Quote the whole listing verbatim. Return a JSON list in which every string is one line; blank lines are skipped.

____________________

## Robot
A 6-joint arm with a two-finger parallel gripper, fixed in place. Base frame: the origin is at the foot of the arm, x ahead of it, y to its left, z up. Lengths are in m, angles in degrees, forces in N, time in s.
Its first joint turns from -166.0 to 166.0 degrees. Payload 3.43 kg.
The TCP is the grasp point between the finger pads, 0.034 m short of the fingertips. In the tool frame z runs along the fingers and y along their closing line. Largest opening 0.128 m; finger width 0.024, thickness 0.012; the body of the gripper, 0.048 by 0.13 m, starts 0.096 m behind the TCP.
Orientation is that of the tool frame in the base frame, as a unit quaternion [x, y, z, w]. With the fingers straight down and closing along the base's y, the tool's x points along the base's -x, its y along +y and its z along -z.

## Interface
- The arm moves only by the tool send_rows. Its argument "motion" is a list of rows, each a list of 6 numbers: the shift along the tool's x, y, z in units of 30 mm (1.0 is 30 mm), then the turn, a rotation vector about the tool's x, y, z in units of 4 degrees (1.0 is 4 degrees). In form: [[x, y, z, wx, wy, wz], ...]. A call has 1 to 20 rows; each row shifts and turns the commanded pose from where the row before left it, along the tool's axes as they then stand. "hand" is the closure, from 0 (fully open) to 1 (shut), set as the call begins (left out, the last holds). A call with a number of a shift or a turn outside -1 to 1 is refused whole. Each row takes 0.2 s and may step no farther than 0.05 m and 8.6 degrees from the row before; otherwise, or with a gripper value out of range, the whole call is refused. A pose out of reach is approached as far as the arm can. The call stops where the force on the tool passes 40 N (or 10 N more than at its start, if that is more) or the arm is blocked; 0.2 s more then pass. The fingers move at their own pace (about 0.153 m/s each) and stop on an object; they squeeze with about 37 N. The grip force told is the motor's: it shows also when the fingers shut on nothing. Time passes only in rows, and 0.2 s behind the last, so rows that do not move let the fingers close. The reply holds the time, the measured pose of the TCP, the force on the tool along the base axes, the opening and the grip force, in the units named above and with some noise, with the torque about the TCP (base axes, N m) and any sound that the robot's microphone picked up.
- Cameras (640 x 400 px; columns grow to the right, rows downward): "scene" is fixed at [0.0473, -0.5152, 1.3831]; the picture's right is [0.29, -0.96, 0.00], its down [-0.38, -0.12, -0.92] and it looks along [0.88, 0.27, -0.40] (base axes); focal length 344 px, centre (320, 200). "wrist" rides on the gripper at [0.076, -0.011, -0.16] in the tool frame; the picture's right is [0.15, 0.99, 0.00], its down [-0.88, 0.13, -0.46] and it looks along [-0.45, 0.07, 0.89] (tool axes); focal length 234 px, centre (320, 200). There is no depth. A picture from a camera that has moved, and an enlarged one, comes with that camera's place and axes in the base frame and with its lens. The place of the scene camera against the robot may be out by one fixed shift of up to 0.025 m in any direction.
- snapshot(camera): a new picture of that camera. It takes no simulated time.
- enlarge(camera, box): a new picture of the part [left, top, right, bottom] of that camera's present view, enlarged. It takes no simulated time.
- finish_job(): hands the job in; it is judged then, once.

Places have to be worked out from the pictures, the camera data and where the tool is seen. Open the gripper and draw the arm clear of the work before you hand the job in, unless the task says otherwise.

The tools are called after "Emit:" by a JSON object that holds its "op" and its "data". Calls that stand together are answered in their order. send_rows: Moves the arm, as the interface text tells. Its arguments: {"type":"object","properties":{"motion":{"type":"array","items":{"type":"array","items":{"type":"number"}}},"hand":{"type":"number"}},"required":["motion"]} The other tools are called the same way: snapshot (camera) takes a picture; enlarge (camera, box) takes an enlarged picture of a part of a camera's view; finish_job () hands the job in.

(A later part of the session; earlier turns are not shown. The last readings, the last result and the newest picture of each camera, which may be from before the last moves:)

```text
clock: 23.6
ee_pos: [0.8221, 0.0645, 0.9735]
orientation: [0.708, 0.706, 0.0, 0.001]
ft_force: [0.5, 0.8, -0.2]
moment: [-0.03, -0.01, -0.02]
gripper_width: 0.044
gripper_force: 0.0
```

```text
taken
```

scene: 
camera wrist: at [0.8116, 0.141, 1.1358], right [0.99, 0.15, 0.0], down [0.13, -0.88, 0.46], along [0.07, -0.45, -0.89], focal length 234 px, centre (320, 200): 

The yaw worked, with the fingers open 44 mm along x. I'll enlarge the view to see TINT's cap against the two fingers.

____________________

**Exercise solution**.
[
  "## Robot",
  "A 6-joint arm with a two-finger parallel gripper, fixed in place. Base frame: the origin is at the foot of the arm, x ahead of it, y to its left, z up. Lengths are in m, angles in degrees, forces in N, time in s.",
  "Its first joint turns from -166.0 to 166.0 degrees. Payload 3.43 kg.",
  "The TCP is the grasp point between the finger pads, 0.034 m short of the fingertips. In the tool frame z runs along the fingers and y along their closing line. Largest opening 0.128 m; finger width 0.024, thickness 0.012; the body of the gripper, 0.048 by 0.13 m, starts 0.096 m behind the TCP.",
  "Orientation is that of the tool frame in the base frame, as a unit quaternion [x, y, z, w]. With the fingers straight down and closing along the base's y, the tool's x points along the base's -x, its y along +y and its z along -z.",
  "## Interface",
  "- The arm moves only by the tool send_rows. Its argument \"motion\" is a list of rows, each a list of 6 numbers: the shift along the tool's x, y, z in units of 30 mm (1.0 is 30 mm), then the turn, a rotation vector about the tool's x, y, z in units of 4 degrees (1.0 is 4 degrees). In form: [[x, y, z, wx, wy, wz], ...]. A call has 1 to 20 rows; each row shifts and turns the commanded pose from where the row before left it, along the tool's axes as they then stand. \"hand\" is the closure, from 0 (fully open) to 1 (shut), set as the call begins (left out, the last holds). A call with a number of a shift or a turn outside -1 to 1 is refused whole. Each row takes 0.2 s and may step no farther than 0.05 m and 8.6 degrees from the row before; otherwise, or with a gripper value out of range, the whole call is refused. A pose out of reach is approached as far as the arm can. The call stops where the force on the tool passes 40 N (or 10 N more than at its start, if that is more) or the arm is blocked; 0.2 s more then pass. The fingers move at their own pace (about 0.153 m/s each) and stop on an object; they squeeze with about 37 N. The grip force told is the motor's: it shows also when the fingers shut on nothing. Time passes only in rows, and 0.2 s behind the last, so rows that do not move let the fingers close. The reply holds the time, the measured pose of the TCP, the force on the tool along the base axes, the opening and the grip force, in the units named above and with some noise, with the torque about the TCP (base axes, N m) and any sound that the robot's microphone picked up.",
  "- Cameras (640 x 400 px; columns grow to the right, rows downward): \"scene\" is fixed at [0.0473, -0.5152, 1.3831]; the picture's right is [0.29, -0.96, 0.00], its down [-0.38, -0.12, -0.92] and it looks along [0.88, 0.27, -0.40] (base axes); focal length 344 px, centre (320, 200). \"wrist\" rides on the gripper at [0.076, -0.011, -0.16] in the tool frame; the picture's right is [0.15, 0.99, 0.00], its down [-0.88, 0.13, -0.46] and it looks along [-0.45, 0.07, 0.89] (tool axes); focal length 234 px, centre (320, 200). There is no depth. A picture from a camera that has moved, and an enlarged one, comes with that camera's place and axes in the base frame and with its lens. The place of the scene camera against the robot may be out by one fixed shift of up to 0.025 m in any direction.",
  "- snapshot(camera): a new picture of that camera. It takes no simulated time.",
  "- enlarge(camera, box): a new picture of the part [left, top, right, bottom] of that camera's present view, enlarged. It takes no simulated time.",
  "- finish_job(): hands the job in; it is judged then, once.",
  "Places have to be worked out from the pictures, the camera data and where the tool is seen. Open the gripper and draw the arm clear of the work before you hand the job in, unless the task says otherwise.",
  "The tools are called after \"Emit:\" by a JSON object that holds its \"op\" and its \"data\". Calls that stand together are answered in their order. send_rows: Moves the arm, as the interface text tells. Its arguments: {\"type\":\"object\",\"properties\":{\"motion\":{\"type\":\"array\",\"items\":{\"type\":\"array\",\"items\":{\"type\":\"number\"}}},\"hand\":{\"type\":\"number\"}},\"required\":[\"motion\"]} The other tools are called the same way: snapshot (camera) takes a picture; enlarge (camera, box) takes an enlarged picture of a part of a camera's view; finish_job () hands the job in.",
  "(A later part of the session; earlier turns are not shown. The last readings, the last result and the newest picture of each camera, which may be from before the last moves:)",
  "```text",
  "clock: 23.6",
  "ee_pos: [0.8221, 0.0645, 0.9735]",
  "orientation: [0.708, 0.706, 0.0, 0.001]",
  "ft_force: [0.5, 0.8, -0.2]",
  "moment: [-0.03, -0.01, -0.02]",
  "gripper_width: 0.044",
  "gripper_force: 0.0",
  "```",
  "```text",
  "taken",
  "```",
  "scene: ",
  "camera wrist: at [0.8116, 0.141, 1.1358], right [0.99, 0.15, 0.0], down [0.13, -0.88, 0.46], along [0.07, -0.45, -0.89], focal length 234 px, centre (320, 200): ",
  "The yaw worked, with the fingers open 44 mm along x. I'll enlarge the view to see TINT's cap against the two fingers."
]